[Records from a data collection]
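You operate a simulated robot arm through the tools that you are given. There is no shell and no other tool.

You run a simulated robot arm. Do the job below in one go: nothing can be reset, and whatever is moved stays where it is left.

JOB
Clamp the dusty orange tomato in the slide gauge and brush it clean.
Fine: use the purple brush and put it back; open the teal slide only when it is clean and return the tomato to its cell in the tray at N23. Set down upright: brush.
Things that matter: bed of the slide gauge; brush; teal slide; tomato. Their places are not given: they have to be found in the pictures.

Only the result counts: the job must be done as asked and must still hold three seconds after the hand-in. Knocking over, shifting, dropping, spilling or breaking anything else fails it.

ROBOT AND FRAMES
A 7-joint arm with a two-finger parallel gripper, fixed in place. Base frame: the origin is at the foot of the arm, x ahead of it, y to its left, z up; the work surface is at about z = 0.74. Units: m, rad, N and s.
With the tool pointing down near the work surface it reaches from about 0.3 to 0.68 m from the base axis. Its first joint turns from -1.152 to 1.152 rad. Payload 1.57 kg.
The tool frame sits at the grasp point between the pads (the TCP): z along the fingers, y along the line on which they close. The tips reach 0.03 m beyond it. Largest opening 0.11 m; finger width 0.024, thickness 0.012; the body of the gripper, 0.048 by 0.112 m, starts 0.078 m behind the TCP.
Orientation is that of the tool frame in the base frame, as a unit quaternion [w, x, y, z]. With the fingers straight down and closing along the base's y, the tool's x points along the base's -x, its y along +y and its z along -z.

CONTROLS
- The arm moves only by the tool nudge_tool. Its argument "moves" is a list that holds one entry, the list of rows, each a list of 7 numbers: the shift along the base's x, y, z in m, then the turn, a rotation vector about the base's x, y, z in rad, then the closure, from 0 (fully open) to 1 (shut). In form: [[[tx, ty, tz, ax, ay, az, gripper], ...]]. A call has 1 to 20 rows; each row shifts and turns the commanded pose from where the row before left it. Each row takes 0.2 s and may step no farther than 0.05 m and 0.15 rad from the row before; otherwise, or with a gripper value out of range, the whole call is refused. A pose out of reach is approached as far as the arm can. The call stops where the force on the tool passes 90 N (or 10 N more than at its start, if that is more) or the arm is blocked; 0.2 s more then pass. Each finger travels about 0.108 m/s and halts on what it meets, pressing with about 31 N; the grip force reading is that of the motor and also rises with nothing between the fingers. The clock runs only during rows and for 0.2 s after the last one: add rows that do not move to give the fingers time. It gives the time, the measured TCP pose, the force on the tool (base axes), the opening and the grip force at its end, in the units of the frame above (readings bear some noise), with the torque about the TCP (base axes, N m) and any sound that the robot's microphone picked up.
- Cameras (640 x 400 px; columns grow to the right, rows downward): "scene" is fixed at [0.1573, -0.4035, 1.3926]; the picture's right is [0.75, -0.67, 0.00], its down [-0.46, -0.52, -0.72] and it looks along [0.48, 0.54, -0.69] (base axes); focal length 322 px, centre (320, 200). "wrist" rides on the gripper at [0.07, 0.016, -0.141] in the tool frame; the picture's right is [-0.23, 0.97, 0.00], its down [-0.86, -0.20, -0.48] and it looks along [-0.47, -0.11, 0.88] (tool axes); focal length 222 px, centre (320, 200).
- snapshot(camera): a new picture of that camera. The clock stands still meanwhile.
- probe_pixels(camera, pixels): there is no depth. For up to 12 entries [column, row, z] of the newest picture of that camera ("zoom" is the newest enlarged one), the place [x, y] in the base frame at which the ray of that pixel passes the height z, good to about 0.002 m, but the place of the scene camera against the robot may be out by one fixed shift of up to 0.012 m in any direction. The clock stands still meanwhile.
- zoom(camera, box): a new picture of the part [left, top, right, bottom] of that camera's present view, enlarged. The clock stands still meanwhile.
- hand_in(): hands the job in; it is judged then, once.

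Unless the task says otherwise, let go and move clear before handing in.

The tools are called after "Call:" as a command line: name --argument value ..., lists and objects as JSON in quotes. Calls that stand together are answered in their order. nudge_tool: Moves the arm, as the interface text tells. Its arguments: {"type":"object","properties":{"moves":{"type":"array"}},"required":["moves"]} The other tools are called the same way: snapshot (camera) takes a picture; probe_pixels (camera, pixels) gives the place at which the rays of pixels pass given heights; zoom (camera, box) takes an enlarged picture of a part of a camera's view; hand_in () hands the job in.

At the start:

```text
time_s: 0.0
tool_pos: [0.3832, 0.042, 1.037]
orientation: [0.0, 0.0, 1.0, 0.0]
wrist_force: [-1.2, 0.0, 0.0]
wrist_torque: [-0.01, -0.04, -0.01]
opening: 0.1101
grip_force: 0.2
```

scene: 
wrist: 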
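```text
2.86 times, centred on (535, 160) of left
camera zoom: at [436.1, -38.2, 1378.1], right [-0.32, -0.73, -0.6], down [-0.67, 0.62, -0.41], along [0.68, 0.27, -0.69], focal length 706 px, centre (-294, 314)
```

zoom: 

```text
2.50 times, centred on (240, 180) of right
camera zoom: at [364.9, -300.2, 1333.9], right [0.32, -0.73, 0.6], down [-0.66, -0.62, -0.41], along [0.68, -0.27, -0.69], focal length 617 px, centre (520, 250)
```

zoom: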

### TO BE DONE
Output the entries verbatim.

### RESPONSE
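You operate a simulated robot arm through the tools that you are given. There is no shell and no other tool.

You run a simulated robot arm. Do the job below in one go: nothing can be reset, and whatever is moved stays where it is left.

JOB
Clamp the dusty orange tomato in the slide gauge and brush it clean.
Fine: use the purple brush and put it back; open the teal slide only when it is clean and return the tomato to its cell in the tray at N23. Set down upright: brush.
Things that matter: bed of the slide gauge; brush; teal slide; tomato. Their places are not given: they have to be found in the pictures.

Only the result counts: the job must be done as asked and must still hold three seconds after the hand-in. Knocking over, shifting, dropping, spilling or breaking anything else fails it.

ROBOT AND FRAMES
A 7-joint arm with a two-finger parallel gripper, fixed in place. Base frame: the origin is at the foot of the arm, x ahead of it, y to its left, z up; the work surface is at about z = 0.74. Units: m, rad, N and s.
With the tool pointing down near the work surface it reaches from about 0.3 to 0.68 m from the base axis. Its first joint turns from -1.152 to 1.152 rad. Payload 1.57 kg.
The tool frame sits at the grasp point between the pads (the TCP): z along the fingers, y along the line on which they close. The tips reach 0.03 m beyond it. Largest opening 0.11 m; finger width 0.024, thickness 0.012; the body of the gripper, 0.048 by 0.112 m, starts 0.078 m behind the TCP.
Orientation is that of the tool frame in the base frame, as a unit quaternion [w, x, y, z]. With the fingers straight down and closing along the base's y, the tool's x points along the base's -x, its y along +y and its z along -z.

CONTROLS
- The arm moves only by the tool nudge_tool. Its argument "moves" is a list that holds one entry, the list of rows, each a list of 7 numbers: the shift along the base's x, y, z in m, then the turn, a rotation vector about the base's x, y, z in rad, then the closure, from 0 (fully open) to 1 (shut). In form: [[[tx, ty, tz, ax, ay, az, gripper], ...]]. A call has 1 to 20 rows; each row shifts and turns the commanded pose from where the row before left it. Each row takes 0.2 s and may step no farther than 0.05 m and 0.15 rad from the row before; otherwise, or with a gripper value out of range, the whole call is refused. A pose out of reach is approached as far as the arm can. The call stops where the force on the tool passes 90 N (or 10 N more than at its start, if that is more) or the arm is blocked; 0.2 s more then pass. Each finger travels about 0.108 m/s and halts on what it meets, pressing with about 31 N; the grip force reading is that of the motor and also rises with nothing between the fingers. The clock runs only during rows and for 0.2 s after the last one: add rows that do not move to give the fingers time. It gives the time, the measured TCP pose, the force on the tool (base axes), the opening and the grip force at its end, in the units of the frame above (readings bear some noise), with the torque about the TCP (base axes, N m) and any sound that the robot's microphone picked up.
- Cameras (640 x 400 px; columns grow to the right, rows downward): "scene" is fixed at [0.1573, -0.4035, 1.3926]; the picture's right is [0.75, -0.67, 0.00], its down [-0.46, -0.52, -0.72] and it looks along [0.48, 0.54, -0.69] (base axes); focal length 322 px, centre (320, 200). "wrist" rides on the gripper at [0.07, 0.016, -0.141] in the tool frame; the picture's right is [-0.23, 0.97, 0.00], its down [-0.86, -0.20, -0.48] and it looks along [-0.47, -0.11, 0.88] (tool axes); focal length 222 px, centre (320, 200).
- snapshot(camera): a new picture of that camera. The clock stands still meanwhile.
- probe_pixels(camera, pixels): there is no depth. For up to 12 entries [column, row, z] of the newest picture of that camera ("zoom" is the newest enlarged one), the place [x, y] in the base frame at which the ray of that pixel passes the height z, good to about 0.002 m, but the place of the scene camera against the robot may be out by one fixed shift of up to 0.012 m in any direction. The clock stands still meanwhile.
- zoom(camera, box): a new picture of the part [left, top, right, bottom] of that camera's present view, enlarged. The clock stands still meanwhile.
- hand_in(): hands the job in; it is judged then, once.

Unless the task says otherwise, let go and move clear before handing in.

The tools are called after "Call:" as a command line: name --argument value ..., lists and objects as JSON in quotes. Calls that stand together are answered in their order. nudge_tool: Moves the arm, as the interface text tells. Its arguments: {"type":"object","properties":{"moves":{"type":"array"}},"required":["moves"]} The other tools are called the same way: snapshot (camera) takes a picture; probe_pixels (camera, pixels) gives the place at which the rays of pixels pass given heights; zoom (camera, box) takes an enlarged picture of a part of a camera's view; hand_in () hands the job in.

At the start:

```text
time_s: 0.0
tool_pos: [0.3832, 0.042, 1.037]
orientation: [0.0, 0.0, 1.0, 0.0]
wrist_force: [-1.2, 0.0, 0.0]
wrist_torque: [-0.01, -0.04, -0.01]
opening: 0.1101
grip_force: 0.2
```

scene: 
wrist: 
```text
2.86 times, centred on (535, 160) of left
camera zoom: at [436.1, -38.2, 1378.1], right [-0.32, -0.73, -0.6], down [-0.67, 0.62, -0.41], along [0.68, 0.27, -0.69], focal length 706 px, centre (-294, 314)
```

zoom: 

```text
2.50 times, centred on (240, 180) of right
camera zoom: at [364.9, -300.2, 1333.9], right [0.32, -0.73, 0.6], down [-0.66, -0.62, -0.41], along [0.68, -0.27, -0.69], focal length 617 px, centre (520, 250)
```

zoom: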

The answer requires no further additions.